Choosing from a roster of both emerging and established artists, director of the gallery Pascal Spengemann said he selected artists that would make work appropriate, interesting pieces to engage viewers. While some of the sites had been previously used for other public works, others were chosen purely for the sculpture’s needs.

Stray Dog (installed), 2014

Mimicking the diversity of New York City street life, this exhibition includes works of various scale, subject matter, and medium, and seeks to engage audiences through street level accessibility. Participating artists include Joanna Malinowska, Sarah Brama, Devin Troy Strother, Tony Matelli, Lars Fisk, Paul Druecke, Davina Semo, Dan Colen, Drew Heitzler, and Matt Johnson. The public can learn more about each sculpture by calling a number on plaques at every location, which connects them to an informational audio recording.

For the opening preview, Marlborough Chelsea hosted a bus tour taking viewers and artists up and down Broadway. We arrived at the gallery for a brief brunch before loading onto two school buses for our “field trip.” Featured artists mingled with press, collectors, and other guests as we made our ascent uptown—becoming just another square on the Mondrian map.

Painted Bronze

The bus circled around Malinowska’s Chronicle of the Latter World (inspired by memories of childhood road trips) before making its first stop at Braman’s Another Time Machine. The colorfully tinted glass sculpture was strategically placed at the northern tip of Dante Park in order to play with the lights at the intersection of buildings and traffic. Manipulating the reflected light, Braman’s sculpture functions as both mirror and glass; it makes viewers second guess if the figure they see through the glass is actually standing on the other side, or if it is a reflection of someone standing behind them.

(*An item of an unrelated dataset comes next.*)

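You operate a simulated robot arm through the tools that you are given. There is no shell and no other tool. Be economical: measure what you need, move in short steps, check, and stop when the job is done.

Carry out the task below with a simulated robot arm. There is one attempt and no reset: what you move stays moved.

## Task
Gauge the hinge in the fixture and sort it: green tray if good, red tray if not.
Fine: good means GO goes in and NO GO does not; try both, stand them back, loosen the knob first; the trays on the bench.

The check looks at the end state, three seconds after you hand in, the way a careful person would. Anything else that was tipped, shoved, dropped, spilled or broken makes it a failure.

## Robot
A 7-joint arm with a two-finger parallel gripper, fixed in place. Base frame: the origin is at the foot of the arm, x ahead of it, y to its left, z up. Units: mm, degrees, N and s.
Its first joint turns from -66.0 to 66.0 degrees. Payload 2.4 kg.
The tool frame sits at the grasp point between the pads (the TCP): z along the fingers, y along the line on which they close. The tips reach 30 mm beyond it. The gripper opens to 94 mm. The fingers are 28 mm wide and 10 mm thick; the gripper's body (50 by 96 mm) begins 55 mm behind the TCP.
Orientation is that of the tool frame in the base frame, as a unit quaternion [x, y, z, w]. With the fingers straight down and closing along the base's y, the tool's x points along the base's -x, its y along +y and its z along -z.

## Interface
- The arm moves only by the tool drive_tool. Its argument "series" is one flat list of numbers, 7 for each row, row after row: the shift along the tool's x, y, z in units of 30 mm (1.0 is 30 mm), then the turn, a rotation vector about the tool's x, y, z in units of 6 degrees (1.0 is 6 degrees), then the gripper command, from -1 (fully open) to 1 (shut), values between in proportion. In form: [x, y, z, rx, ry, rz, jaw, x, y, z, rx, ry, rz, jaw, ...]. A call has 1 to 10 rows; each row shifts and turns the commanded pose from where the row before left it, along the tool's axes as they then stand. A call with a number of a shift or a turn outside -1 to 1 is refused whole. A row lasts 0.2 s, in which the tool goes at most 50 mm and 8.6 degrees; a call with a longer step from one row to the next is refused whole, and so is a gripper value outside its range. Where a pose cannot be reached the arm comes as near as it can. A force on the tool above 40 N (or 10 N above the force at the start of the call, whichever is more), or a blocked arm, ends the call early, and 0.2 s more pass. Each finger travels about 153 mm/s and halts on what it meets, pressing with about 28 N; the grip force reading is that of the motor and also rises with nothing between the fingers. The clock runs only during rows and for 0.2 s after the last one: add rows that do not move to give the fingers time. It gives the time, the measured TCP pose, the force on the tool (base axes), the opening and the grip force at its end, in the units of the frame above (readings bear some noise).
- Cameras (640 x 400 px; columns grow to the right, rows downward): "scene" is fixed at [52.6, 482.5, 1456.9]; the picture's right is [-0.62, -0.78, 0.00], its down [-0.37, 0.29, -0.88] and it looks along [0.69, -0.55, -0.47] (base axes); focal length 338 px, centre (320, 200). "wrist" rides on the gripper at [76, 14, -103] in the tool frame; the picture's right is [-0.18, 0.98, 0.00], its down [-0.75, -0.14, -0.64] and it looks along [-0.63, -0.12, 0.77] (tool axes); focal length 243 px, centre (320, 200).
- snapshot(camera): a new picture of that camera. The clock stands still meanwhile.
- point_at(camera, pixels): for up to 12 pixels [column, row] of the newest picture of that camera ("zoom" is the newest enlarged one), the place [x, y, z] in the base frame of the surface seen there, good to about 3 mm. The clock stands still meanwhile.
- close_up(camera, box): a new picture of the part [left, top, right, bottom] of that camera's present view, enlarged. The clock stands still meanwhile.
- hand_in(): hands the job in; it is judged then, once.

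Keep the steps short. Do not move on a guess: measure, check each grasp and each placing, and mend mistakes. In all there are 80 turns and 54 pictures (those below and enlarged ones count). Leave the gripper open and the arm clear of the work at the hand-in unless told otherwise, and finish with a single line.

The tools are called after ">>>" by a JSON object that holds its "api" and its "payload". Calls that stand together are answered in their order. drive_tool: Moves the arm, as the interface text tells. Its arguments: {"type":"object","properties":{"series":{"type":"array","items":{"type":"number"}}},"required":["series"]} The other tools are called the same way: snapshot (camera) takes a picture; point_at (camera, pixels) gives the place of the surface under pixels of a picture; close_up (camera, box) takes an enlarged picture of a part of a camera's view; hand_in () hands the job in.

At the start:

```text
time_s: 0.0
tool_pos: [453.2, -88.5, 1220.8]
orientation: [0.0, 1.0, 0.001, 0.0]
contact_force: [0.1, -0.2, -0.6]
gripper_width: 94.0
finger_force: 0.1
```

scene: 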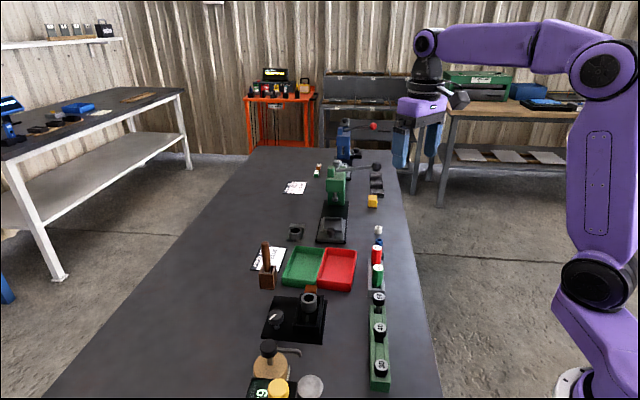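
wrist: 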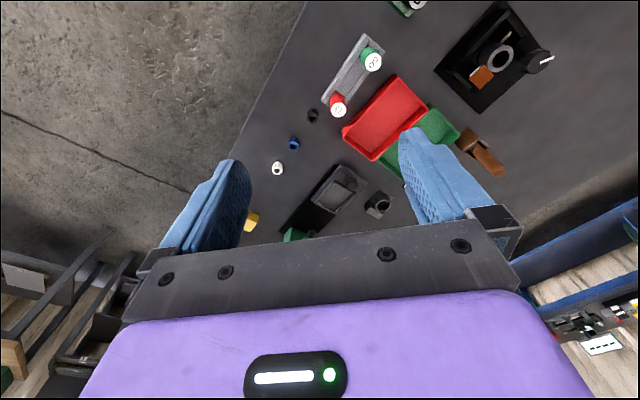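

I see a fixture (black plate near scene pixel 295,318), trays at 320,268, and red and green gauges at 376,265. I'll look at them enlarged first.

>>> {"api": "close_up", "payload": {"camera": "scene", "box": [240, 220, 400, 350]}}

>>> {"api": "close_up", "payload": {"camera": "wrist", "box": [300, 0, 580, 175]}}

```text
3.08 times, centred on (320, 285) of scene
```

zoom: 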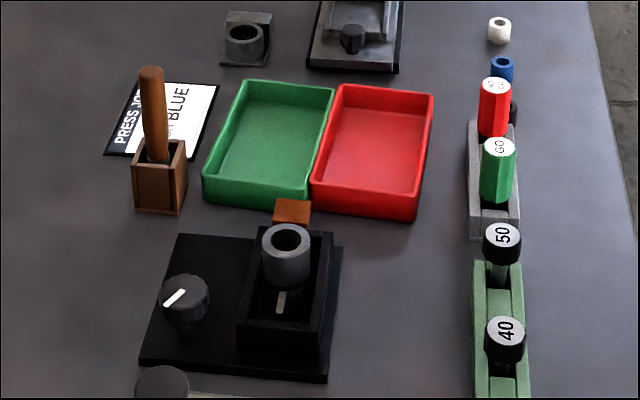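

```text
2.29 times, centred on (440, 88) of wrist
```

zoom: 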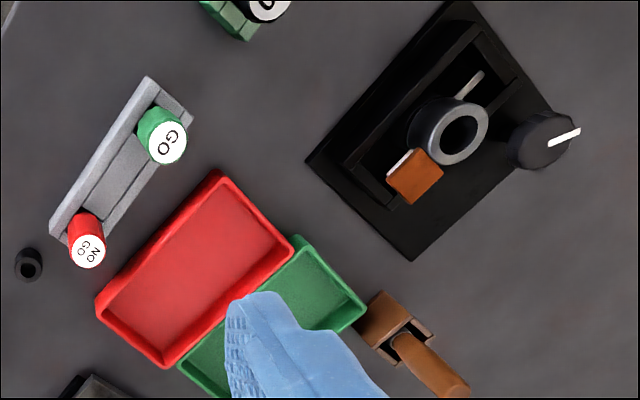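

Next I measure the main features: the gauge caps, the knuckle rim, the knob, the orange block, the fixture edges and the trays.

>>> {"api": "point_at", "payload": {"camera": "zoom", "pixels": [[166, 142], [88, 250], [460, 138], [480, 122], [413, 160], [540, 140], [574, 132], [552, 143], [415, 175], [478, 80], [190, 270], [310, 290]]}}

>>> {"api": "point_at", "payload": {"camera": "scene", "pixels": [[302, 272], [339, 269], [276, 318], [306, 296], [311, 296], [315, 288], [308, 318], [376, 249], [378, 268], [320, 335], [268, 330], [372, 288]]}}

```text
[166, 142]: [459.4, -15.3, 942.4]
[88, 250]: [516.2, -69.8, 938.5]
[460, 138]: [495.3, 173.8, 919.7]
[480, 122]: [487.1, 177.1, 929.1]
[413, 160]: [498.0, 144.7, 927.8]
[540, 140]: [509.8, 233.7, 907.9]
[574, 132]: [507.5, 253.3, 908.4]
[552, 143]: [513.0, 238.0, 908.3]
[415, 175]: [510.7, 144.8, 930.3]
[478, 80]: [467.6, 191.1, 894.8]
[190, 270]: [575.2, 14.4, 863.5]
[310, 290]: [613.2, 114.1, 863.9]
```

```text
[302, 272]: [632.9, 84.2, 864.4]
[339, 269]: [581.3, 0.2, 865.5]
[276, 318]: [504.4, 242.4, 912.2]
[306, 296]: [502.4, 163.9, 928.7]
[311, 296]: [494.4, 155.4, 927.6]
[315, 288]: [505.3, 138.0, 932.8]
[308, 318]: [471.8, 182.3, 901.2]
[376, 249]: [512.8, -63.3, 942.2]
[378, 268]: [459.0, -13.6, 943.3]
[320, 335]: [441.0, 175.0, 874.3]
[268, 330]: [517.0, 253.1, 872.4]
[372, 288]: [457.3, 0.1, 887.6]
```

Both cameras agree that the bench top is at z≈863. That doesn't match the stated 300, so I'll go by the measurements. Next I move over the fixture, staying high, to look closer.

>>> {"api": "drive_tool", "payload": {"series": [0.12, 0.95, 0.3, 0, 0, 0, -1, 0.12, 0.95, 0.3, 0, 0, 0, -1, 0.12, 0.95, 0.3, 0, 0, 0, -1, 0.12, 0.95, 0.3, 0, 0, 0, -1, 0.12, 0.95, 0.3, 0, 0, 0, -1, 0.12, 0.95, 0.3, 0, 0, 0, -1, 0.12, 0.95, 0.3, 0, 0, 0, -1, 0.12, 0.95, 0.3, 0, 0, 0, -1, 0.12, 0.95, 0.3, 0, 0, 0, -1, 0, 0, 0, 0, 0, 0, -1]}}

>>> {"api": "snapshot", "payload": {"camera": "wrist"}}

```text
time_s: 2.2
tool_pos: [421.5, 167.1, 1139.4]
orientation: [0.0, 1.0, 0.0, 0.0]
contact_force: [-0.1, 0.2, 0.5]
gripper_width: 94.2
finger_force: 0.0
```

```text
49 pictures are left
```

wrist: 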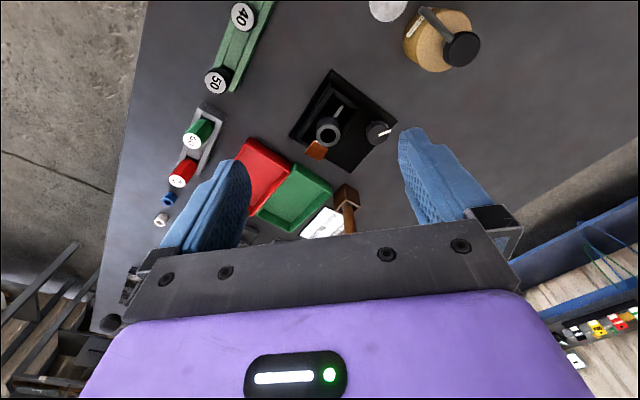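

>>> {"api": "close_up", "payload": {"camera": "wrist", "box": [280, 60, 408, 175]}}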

From Another Time Machine, we walked up to Strother’s sculpture of two dancing women Rae’shwana & Dee’shwana and Matelli’s Stray Dog located at 72nd Street and 73rd Street, respectively. Matelli, who was along for the ride, talked to us about his approach to public art. Stray Dog was a sculpture completed in the nineties for a project with the Public Art Fund. The work looks just like its title suggests—it’s a life-size stray dog propped on the sidewalk. Said Matelli, “The city is full of concrete and steel, it doesn’t need more of that… I want my sculptures to project the opposite of the corporate, authoritarian feel of the buildings; I want to create something that evokes fragility and vulnerability.”

Semo

Our next stop was Fisk’s Con Ed Ball, a sculpture that warps the likes of a Con Edison truck into a spherical shape. It was part of a series in which Fisk takes common objects and transforms them into spheres; playing with our idea of the function and role those objects play in their lives. For New Yorkers, the logo on Con Edison trucks is immediately recognizable, which is why Fisk chose it as a ubiquitous symbol for this site-specific work. “My goal in creating this sculpture was to lead viewers to question the function. They see it as a corporate identity and thus they’ve learned to expect it to do something, but it’s in an irrational form, it doesn’t function in the way they expect it to,” said Fisk.

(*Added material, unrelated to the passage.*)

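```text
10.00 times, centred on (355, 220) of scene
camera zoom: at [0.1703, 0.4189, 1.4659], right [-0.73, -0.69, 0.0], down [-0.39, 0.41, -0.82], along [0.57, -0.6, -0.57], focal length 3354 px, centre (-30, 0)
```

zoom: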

The next piece by Druecke, 96th Street Aperture, was the most subtle, yet no less profound sculpture of the exhibition. It mimicked a standard historic plaque, but instead of detailing a building or event of historical merit, the sign alludes to people and places that so often go unnoticed. The text follows the form of traditional historic plaques, but is purposefully more vague—it highlights the formal, poetic aspects of language over the specifics.

EVERYTHING IS PERMITTED (installed), 2014

The next sculpture—created by Semo—landed on the other end of the spectrum of scale, requiring a crane to be lifted and placed at its 117th Street location. Everything Permitted is a large concrete and steel mesh piece that skirts the line of architecture and artwork. While the steel plates look as if they could function as doors to enter the sculpture, in reality they are impenetrable; thus the sculpture functions as more of a psychological space rather than physical.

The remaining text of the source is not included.